Wouldn’t we love a family reunion right about now? In certain places, they’re a really big deal. I remember being in Delaware at Rehoboth Beach and seeing groups of people walking around with t-shirts that said “Walker Family Reunion”. I thought “How great! Not only are they getting together but they’re marking the occasion with t-shirts!” I know these can be large multi-day affairs full of celebrating and eating and catching up and reminiscing.
Remembering. And I think “How great.”
Along with my thing for family reunions (which is maybe pretty common) I have to tell you I have a thing for family tables. Literal tables. I suppose I’m pretty sentimental. When my mom was moving out of our family house after my dad died she gave me the family dining room table (with apologies to my brothers here). When she asked why I wanted it I told her “It’s our family table!” like that said it all. Which it did. To me that said it all.

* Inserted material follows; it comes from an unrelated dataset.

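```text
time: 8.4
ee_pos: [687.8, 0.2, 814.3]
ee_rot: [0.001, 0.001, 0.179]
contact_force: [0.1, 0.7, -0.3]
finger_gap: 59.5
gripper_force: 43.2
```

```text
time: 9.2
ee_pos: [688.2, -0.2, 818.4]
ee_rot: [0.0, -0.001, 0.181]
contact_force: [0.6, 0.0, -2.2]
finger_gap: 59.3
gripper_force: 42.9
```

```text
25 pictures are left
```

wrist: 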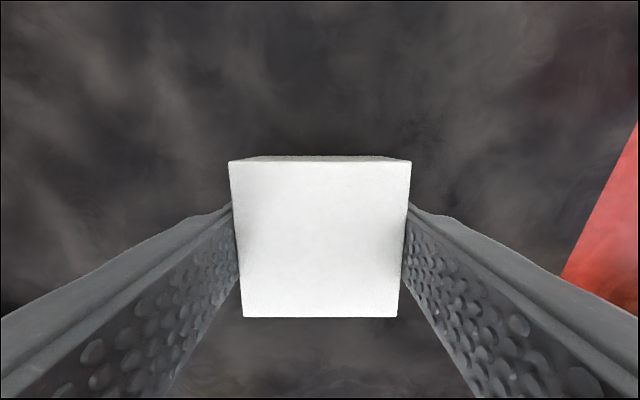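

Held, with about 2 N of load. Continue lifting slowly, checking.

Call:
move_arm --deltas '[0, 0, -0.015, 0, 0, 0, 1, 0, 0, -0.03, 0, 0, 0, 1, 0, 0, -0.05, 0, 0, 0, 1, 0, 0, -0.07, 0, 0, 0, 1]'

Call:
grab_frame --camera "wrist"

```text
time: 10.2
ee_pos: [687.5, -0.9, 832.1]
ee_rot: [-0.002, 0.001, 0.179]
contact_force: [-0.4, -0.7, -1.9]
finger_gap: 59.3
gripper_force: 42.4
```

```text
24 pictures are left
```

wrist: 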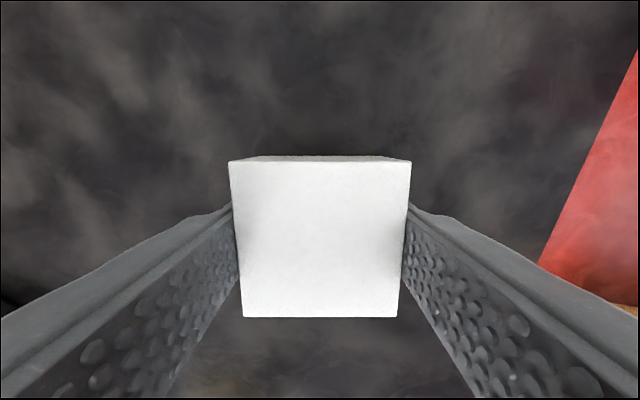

After my mom’s latest move (she’s moved with my brother Robert and his wife Beth just outside Trenton) I acquired another table that had been in my family for quite some time. Just a little breakfast table that folds up. I remember it in my oldest brother George’s house in this breakfast nook he and his wife Isabel had off their kitchen in west Toronto. I remember it in my first apartment – a bachelor in a three-story walk-up on Macpherson – my sole table as I was starting out. It’s in our basement now.
Family reunions and family tables. No matter what your family of origin, as a follower of Christ you are adopted into the family of God, family. This is our family table. This is the table around which we are called to come together. To unite.
To say Paul is concerned about the Lord’s supper at Corinth would be an understatement. Last week we heard Paul commend the church because they maintained the traditions just as he handed the traditions onto them. There was just that one thing. Here Paul says that in the following instructions he does not commend them! He says things like “What!” He says things like “To some extent I believe it” – in other words “I can hardly believe it!” What is going on? Let’s ask for God’s help as we dwell on His word and prepare to come around our family table.
From the days of Wrong Way Reigels we’ve been talking about how the church in Corinth was going the wrong way. How their wrongwayedness gives us pause to reflect on ourselves and our church. You’ll remember Roy Reigels was doing something that seemed good – recover the fumble and run toward the end zone – excellent. The problem was of course he was running toward his own end zone…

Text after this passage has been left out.